There have been six Grand Lodges in England, four of them operating at the same time:
a- The first or Premier Grand Lodge of 1717, as its name indicates, the first in the world. It regrouped with the “Antient” Grand Lodge to form the United Grand Lodge of England in 1813.
b- In 1725 an old lodge in York formed the “Grand Lodge of All England”. Following a scission in 1779 another Grand Lodge emerged out of it.
c- The “Antients” Grand Lodge was formed in 1751. With the premier grand lodge it formed the United Grand Lodge of England in 1813.
d- In 1779 a scission in the “Grand Lodge of All England” led to the creation in London of the “Grand Lodge of England, South of the River Trent”. It lasted only ten years.
e- In 1813 the Premier and the “Antients” Grand Lodges joined together to form “The United Grand Lodge of Antient Free and Accepted Masons of England” known in England as the Grand Lodge
f- In 1823 there was a scission in the United Grand Lodge that led to the formation of “The Grand lodge of Free and Accepted Masons of England according to the Old Traditions”. It was centred in Wigan but lasted only until 1913 with various periods of inactivity in between.
It is often said that Freemasonry had an early existence in York but there is no evidence to show that the old “York rite” ever existed. It is probable that there was an operative lodge in York in the sixteenth century. The first evidence of a speculative lodge dates from 1693 but nothing tangible is known about it.
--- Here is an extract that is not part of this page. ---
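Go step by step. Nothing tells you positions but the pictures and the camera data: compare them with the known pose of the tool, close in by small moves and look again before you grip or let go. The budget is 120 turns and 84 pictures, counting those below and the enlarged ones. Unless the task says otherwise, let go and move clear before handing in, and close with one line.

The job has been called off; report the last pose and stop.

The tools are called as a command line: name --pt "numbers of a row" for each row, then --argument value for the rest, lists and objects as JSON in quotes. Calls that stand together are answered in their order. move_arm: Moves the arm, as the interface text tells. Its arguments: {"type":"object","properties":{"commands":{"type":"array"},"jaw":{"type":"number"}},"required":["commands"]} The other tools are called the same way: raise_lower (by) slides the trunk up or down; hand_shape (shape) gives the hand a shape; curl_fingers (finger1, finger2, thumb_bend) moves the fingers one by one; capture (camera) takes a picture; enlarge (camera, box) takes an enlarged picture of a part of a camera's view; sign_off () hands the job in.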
The first hard evidence is from 1725 when the lodge of York refused to join the Premier Grand lodge and formed its own. It had a very limited influence and closed down in 1792, although the name of the York rite is still revered in Masonic circles, especially in the USA. The “Antients” of the eighteenth century have often claimed to be the true York masons and that their rites, that survive in the United Grand Lodge, had its origin at York. There is no hard evidence to confirm this affirmation.